Four people died in the chaos of the hours-long siege, as rioters overran police barricades, wielding flagpoles and fire extinguishers to break windows and battle law enforcement officers. One US Capitol police officer, Brian Sicknick, died a day after being attacked by rioters and 140 police officers were injured.

Most Republicans were physically absent from the Capitol on Thursday, with many of party's senators, including the Senate minority leader, Mitch McConnell, traveling to Georgia for the funeral of their former colleague Johnny Isakson, who died in December.

In a statement, McConnell called the attack "antithetical to the rule of law" and said he supported efforts to hold accountable those who broke the law.

But he did not denounce Trump as he and many Republicans did in the aftermath of the attack. But a year on, the shock and revulsion have dissipated, and Trump remains the most powerful and popular figure in a Republican party, and questions about the legitimacy of Biden's election have become a litmus test for candidates seeking the former president's endorsement.

Biden's speech opened a day-long program of events on Capitol Hill to mark the anniversary.

Throughout the day, members grew emotional as they recounted their memories of the insurrection - the sound of pounding fists at the door of the chamber, the whirring of the escape hoods, the shock of a Confederate flag in the hallowed halls.

Others recounted quiet moments of grief and acts of heroism - the bravery of the police officers who defended the Capitol and the aides with the presence of mind to carry to safety the wooden boxes containing the electoral votes.

Presiding over the House floor on Thursday, Speaker Nancy Pelosi declared that democracy had prevailed when members returned to the Capitol after the riot to ratify Biden's electoral victory.

"The Congress, because of the courage of all of you, rose to honor our oath and protect our democracy," she said, before leading members - all Democrats with the exception of congresswoman Liz Cheney - in a moment of silence.

Speaking just before Biden, vice-president Kamala Harris, a former California senator who was in the Capitol on 6 January last year, said the rioters not only defiled the building but assaulted "the institutions, the values, the ideals that generations of Americans have marched, picketed and shed blood to establish and defend".

In their comments, Harris and Biden called for the protection of voting rights. Harris urged lawmakers to pass the voting rights bills currently stalled before Congress.
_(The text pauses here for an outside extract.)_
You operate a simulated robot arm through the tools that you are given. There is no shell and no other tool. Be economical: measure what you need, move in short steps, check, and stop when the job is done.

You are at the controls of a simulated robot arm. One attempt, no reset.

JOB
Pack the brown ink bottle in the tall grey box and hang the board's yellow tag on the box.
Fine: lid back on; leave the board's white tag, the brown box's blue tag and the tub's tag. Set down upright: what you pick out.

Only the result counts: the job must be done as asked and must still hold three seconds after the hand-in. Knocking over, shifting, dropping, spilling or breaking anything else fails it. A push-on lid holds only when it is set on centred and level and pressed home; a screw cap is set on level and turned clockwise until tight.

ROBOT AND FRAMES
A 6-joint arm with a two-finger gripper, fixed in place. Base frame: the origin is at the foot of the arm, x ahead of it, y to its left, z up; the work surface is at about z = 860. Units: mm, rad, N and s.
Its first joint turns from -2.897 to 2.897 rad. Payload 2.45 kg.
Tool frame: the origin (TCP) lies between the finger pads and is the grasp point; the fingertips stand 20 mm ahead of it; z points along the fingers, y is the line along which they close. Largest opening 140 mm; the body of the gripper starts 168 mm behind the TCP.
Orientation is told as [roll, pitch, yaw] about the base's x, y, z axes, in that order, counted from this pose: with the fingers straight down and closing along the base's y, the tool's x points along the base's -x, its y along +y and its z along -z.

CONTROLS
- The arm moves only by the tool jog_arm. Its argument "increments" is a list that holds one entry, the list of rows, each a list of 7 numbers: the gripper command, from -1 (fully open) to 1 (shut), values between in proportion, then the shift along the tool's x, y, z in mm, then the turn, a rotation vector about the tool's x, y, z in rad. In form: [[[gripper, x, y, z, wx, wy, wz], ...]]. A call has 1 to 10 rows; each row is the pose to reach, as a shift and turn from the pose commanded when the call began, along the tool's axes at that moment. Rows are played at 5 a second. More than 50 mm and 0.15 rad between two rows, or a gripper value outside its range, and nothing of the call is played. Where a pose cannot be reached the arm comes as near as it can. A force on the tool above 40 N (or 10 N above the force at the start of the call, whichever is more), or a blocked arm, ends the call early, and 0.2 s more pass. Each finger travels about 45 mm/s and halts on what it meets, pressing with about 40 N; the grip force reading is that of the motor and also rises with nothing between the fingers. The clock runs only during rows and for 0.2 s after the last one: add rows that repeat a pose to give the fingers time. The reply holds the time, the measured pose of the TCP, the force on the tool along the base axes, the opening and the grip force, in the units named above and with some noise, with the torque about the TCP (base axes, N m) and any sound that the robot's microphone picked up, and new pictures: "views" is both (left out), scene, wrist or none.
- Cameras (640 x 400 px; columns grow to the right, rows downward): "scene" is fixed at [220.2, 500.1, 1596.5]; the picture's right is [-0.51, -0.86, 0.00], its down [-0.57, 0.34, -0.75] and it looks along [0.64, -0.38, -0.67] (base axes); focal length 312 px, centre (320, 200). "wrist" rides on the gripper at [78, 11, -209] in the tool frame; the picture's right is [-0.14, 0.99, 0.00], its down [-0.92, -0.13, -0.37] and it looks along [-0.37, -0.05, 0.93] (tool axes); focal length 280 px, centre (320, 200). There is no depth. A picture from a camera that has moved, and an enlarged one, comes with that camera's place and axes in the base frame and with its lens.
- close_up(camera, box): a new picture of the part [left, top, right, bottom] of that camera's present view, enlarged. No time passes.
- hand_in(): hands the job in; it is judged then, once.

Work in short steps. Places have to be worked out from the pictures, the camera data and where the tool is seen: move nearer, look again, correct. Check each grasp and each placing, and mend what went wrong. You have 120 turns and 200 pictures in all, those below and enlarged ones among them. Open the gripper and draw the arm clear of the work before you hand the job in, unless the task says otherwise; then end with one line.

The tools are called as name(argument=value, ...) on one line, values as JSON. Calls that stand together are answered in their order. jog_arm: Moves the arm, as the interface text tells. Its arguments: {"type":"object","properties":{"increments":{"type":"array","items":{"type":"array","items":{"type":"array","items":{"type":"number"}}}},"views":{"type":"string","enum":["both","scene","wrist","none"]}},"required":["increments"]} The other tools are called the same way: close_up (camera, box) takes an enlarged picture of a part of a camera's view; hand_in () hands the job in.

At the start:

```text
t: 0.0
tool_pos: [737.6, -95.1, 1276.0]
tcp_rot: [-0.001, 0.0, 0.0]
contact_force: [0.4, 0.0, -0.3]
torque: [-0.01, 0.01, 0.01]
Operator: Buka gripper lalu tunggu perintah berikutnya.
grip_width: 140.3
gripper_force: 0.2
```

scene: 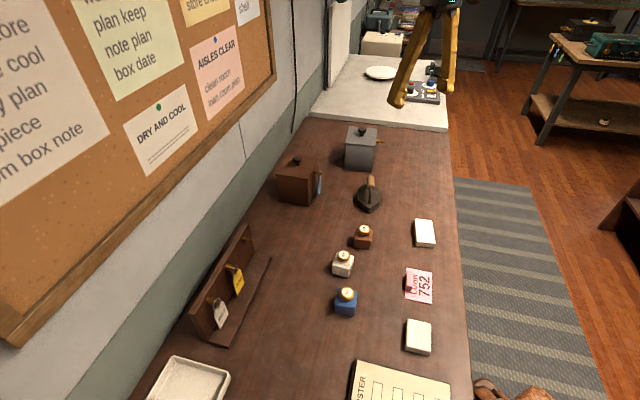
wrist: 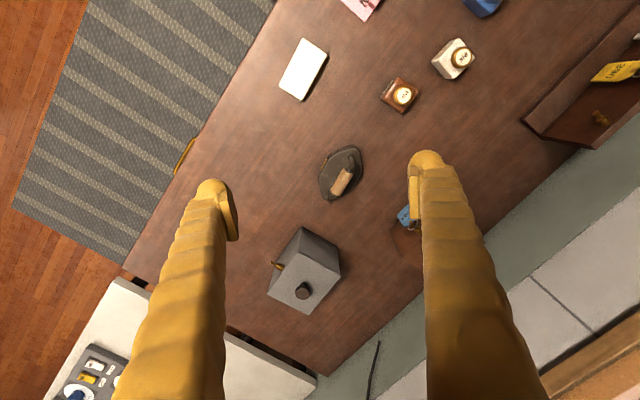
The insurrection was the last desperate attempt by Trump to overturn the results of the 2020 election, after a series of legal challenges and a pressure campaign failed.

On that day, a mob of his supporters stormed the Capitol after Trump encouraged them to "fight like hell" as Congress convened to certify the election result. But lawmakers who had initially fled for their lives during the siege returned to the chamber, shaken but resolved, to make Trump's electoral defeat official.

In the year since the attack, elected officials, historians and democracy advocates have warned that the threat of future violence remains high. Trump and his allies have spent the past months rewriting the 6 history of January, downplaying the violence and shifting the blame.

It was the the worst attack on the Capitol since it was burned by British forces in 1814.

Much of Biden's speech was devoted to establishing fact from fiction about the events of 6 January, as a revisionist history of the attack, promoted by Trump and his allies, takes root.

"That's what great nations do: they don't bury the truth, they face up to it," he said. "We must be absolutely clear about what is the truth and what is a lie."

"This wasn't a group of tourists. This was an armed insurrection. They weren't looking to uphold the will of the people, they were looking to deny the will of the people," Biden said.

All the while, Biden charged, Trump watched the violence unfold on TV from the private dining room near the Oval office. "He can't accept that he lost."